When the notification duty is triggered, the beneficial owners of the equity securities (the parties controlling the voting rights) must be disclosed. If parties are acting in concert, the aggregate participation, the identity of all members of the group, the type of acting in concert and the representative must also be disclosed. The purpose of the acquisition and the buyer’s intention with respect to the company do not need to be disclosed.

If a party publicly announces that it is considering a public tender offer without the legal obligation to submit such offer, the Swiss Takeover Board (Übernahmekommission) may, at its discretion, request the potential offeror to either publish a public tender offer within a certain deadline (“put up”) or publicly declare to abstain from submitting an offer or from stakebuilding in excess of the threshold triggering a mandatory offer (see 6.2 Mandatory Offer) within six months (“shut up”).

Under Swiss public takeover laws, a mandatory offer has to be submitted once a direct or indirect shareholding of 33⅓% is reached. This obligation also arises when the threshold is reached by acting in concert.

A public company in Switzerland can be acquired through a public tender offer, a statutory merger, a share deal acquiring a controlling shareholding, or an asset deal acquiring the assets and liabilities of the operational business. Generally, the two typical transaction structures are public tender offers and statutory mergers. The public tender offer structure is usually seen in an international setting (when a (reverse) triangular merger does not work) involving a listed Swiss entity, while statutory mergers are more frequently used in domestic private M&A transactions. Public tender offers are governed by the Swiss Financial Market Infrastructure Act and the relevant ordinances. Statutory mergers are governed by the Swiss Merger Act.

In voluntary offers, the acquisition may be structured as a cash or stock-for-stock transaction or a combination thereof. In public tender offers, it is mandatory to offer a cash consideration where a stock-for-stock exchange offer is made.

In mergers, a cash compensation is possible and common, as a combination of shares and cash (where the cash compensation must not exceed 1/10 of the fair market value of the shares), as a right to choose between shares or cash compensation, or by stating in the merger agreement that only a cash compensation is offered.

The price offered in a public tender offer has to comply with a strict minimum price rule.
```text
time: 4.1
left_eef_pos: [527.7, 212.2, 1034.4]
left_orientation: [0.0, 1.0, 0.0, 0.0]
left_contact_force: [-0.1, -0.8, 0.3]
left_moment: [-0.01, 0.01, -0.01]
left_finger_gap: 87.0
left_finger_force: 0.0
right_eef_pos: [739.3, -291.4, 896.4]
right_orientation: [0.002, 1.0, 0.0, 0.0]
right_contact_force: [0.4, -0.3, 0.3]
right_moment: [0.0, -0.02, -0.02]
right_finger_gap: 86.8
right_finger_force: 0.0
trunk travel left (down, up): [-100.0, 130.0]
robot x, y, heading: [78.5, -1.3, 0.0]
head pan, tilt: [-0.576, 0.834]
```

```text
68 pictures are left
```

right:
The price must be equal to or higher than:

  • the stock exchange price, which corresponds to the volume weighted average price (VWAP) during the 60 trading days before the preliminary announcement or the offer prospectus; or
  • the highest price paid by the bidder (or any person acting in concert with the bidder) during the 12 months before the preliminary announcement or the offer prospectus, considering all agreements concluded during that period, regardless of the transaction’s closing.

Contingent value rights are not a common feature in public M&A transactions in Switzerland.

Offer conditions are permitted for voluntary offers if:

  • the bidder has a justified interest;
  • the satisfaction of a condition cannot be (substantially) influenced by the bidder; and
  • the bidder has to pay a compensation due to the type of the condition, in which case it has to implement all reasonable measures to ensure that the condition is satisfied.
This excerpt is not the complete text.